◆ **Source document**:
--

If we now look at games like Haunting Ground and Clock Tower 3, these scary type genres are aimed at a male audience. So it would be reasonable to assume the main character would be male. But this is not the case, in both these games the avatar is female, and the gameplay involves running away and hiding from your enemies, and very little gameplay is devoted to actually fighting them. The problem is that the biggest age group (16-23) of males is being targeted and they wouldn't buy a game that portrays a man as weak, as it's a countertype of the average male, so they would rather play as a lead character of the opposite sex rather than seeing a character of the same sex in the same predicament.

But are men any better portrayed than women? Well, yes, as they are mostly portrayed as the hero, with a large physical appearance and extraordinary abilities. But why can male's be portrayed with such exaggerated proportions and not offend the male audience. The answer could be a number of things, in terms of stereotyping men; most men want to look a certain way. That is muscled chest and abs with a square jaw; it could also be that men don't care as much as women. But as society changes so does the conventional man. This is something the games industry is having problems with, in keeping up with society and the changes in its audience. Look at me, I'm hardly the typical man now am I, in most games I don't like the way the men are portrayed. Look at Street Fighter (the old original one), it is a well known game that exhibits male exaggeration to the extreme, yet it has the male audience hooked on its “beat 'em up” style. If you look at the picture below, it shows a concept drawing of a male character within the game. His physique is distorted and overemphasised with large muscles throughout his body. All but one playable character is female, yet again emphasising that women are weak. This could be seen as racist as well as sexist as the female character is Chinese, does this imply that only Chinese women are strong? Yet in other games the Asian woman is a delicate character with flawless skin and is mainly just “For show”, so did street fighter countertype or stereotype? In my opinion I would stay they countertyped, as I frame the female Asian community as being housewives and fragile (not being sexist it's just what is always seen in films).

--

◆ **Stored data**:
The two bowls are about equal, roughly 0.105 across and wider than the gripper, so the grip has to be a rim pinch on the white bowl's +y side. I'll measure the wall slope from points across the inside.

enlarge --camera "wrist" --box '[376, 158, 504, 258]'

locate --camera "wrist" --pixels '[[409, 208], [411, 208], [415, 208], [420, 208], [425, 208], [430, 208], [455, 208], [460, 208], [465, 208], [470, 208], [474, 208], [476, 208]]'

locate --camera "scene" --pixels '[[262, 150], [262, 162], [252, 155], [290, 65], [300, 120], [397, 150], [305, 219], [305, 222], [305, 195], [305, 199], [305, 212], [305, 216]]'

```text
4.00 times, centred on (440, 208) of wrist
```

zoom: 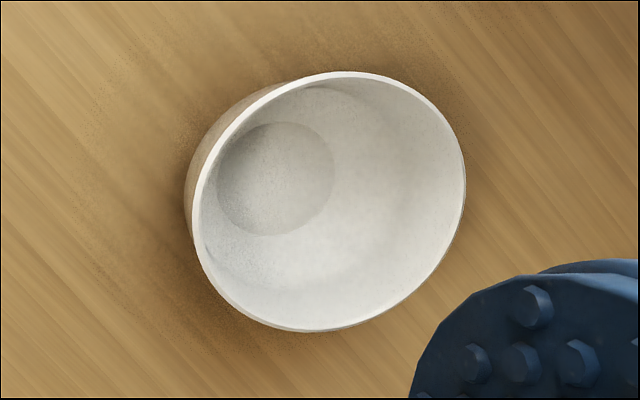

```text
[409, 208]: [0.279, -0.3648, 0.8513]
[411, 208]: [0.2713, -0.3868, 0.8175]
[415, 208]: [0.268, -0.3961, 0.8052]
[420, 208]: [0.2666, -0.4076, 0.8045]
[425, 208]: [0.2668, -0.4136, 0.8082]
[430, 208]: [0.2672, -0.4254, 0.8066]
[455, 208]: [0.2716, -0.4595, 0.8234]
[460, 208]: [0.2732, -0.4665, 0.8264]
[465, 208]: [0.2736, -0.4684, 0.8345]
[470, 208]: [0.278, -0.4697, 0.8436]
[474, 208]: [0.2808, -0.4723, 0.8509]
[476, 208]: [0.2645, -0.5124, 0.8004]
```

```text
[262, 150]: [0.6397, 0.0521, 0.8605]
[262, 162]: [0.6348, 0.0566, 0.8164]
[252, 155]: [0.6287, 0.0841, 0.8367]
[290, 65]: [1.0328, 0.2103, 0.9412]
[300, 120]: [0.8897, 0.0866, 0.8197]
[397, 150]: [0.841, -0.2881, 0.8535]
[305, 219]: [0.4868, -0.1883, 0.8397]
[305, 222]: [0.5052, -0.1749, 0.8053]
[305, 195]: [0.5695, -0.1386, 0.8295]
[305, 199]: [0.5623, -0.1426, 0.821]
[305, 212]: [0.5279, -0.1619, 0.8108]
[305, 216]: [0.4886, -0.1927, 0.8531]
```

--

◆ **Description of the task**: Retype the section of the source document that opens with "If we now look" and closes with "the same predicament.".

◆ **Task result**:
If we now look at games like Haunting Ground and Clock Tower 3, these scary type genres are aimed at a male audience. So it would be reasonable to assume the main character would be male. But this is not the case, in both these games the avatar is female, and the gameplay involves running away and hiding from your enemies, and very little gameplay is devoted to actually fighting them. The problem is that the biggest age group (16-23) of males is being targeted and they wouldn't buy a game that portrays a man as weak, as it's a countertype of the average male, so they would rather play as a lead character of the opposite sex rather than seeing a character of the same sex in the same predicament.